Democratic presidential candidate Beto O’Rourke pledged Thursday night to end the tax-exempt status of churches and religious organizations that oppose same-sex marriage if he’s elected, saying it’s a necessary step to promote human rights.
O’Rourke, a former U.S. representative from Texas, made the comments during CNN’s town hall on LGBT issues. Eight other candidates participated, although only O’Rourke and Sen. Cory Booker were the only ones asked the tax-exempt question.
While Booker refused to endorse the yanking of churches’ tax-exempt status, O’Rourke quickly embraced it.
O’Rourke was asked, “Do you think religious institutions, like colleges, churches [and] charities – should they lose their tax-exempt status if they oppose same-sex marriage?”
“Yes,” O’Rourke said to applause. “There can be no reward, no benefit, no tax break for anyone or any institution, any organization in America that denies the full human rights and the full civil rights of every single one of us. So as president, we’re going to make that a priority and we’re going to stop those who are infringing upon the human rights of our fellow Americans.”
Booker said there “has to be consequences for discrimination” but didn’t go as far as O’Rourke did.
“I’m not dodging your question,” Booker said. “I’m saying I believe fundamentally that discrimination is discrimination. And if you are using your position to try to discriminate others, there must be consequences to that. And I will make sure to hold them accountable using the DOJ or whatever investigatory. You cannot discriminate.”
O’Rourke’s proposal sparked plenty of reaction among Christians, conservatives and libertarians.
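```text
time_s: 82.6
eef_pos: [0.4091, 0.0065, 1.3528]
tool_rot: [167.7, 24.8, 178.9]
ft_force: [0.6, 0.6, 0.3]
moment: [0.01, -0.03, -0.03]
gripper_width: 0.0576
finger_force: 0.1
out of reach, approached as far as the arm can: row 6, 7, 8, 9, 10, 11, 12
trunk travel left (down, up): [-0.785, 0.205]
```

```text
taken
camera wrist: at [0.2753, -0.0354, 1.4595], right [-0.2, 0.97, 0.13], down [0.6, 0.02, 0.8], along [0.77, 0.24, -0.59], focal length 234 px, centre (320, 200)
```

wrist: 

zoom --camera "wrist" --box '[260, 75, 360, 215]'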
Walter Olson, a senior fellow at the Cato Institute, called it “extremist and oppressive.”
“Aside from being grossly illiberal, anti-pluralist, and inflammatory, O’Rourke’s announced policy is also unconstitutional under current Supreme Court precedent,” Olson wrote at Cato’s website. He quoted Eugene Volokh, who previously said the high court had made clear that “tax exemptions can’t be denied based on the viewpoint that a group communicates.”
Thomas S. Kinn, a professor of history at Baylor University, said O’Rourke’s proposal would have a widespread impact if implemented.
“Just think of all the groups whose tax exemptions Beto would have to revoke!” Kidd tweeted. “Catholics, Eastern Orthodox, Mormons, evangelicals, African American Protestants, Muslims, Pentecostals, traditional Jews…Methodists (for heaven’s sake, Methodists!!!).”
Hershael York, a dean at Southern Baptist Theological Seminary, also criticized O’Rourke.
“So @BetoORourke doesn’t care how many people you feed, clothe, educate, protect, shelter, serve, or save,” York tweeted, “… if you don’t bow to the sexual revolution, the government will make you pay for having a conscience. First Amendment notwithstanding.”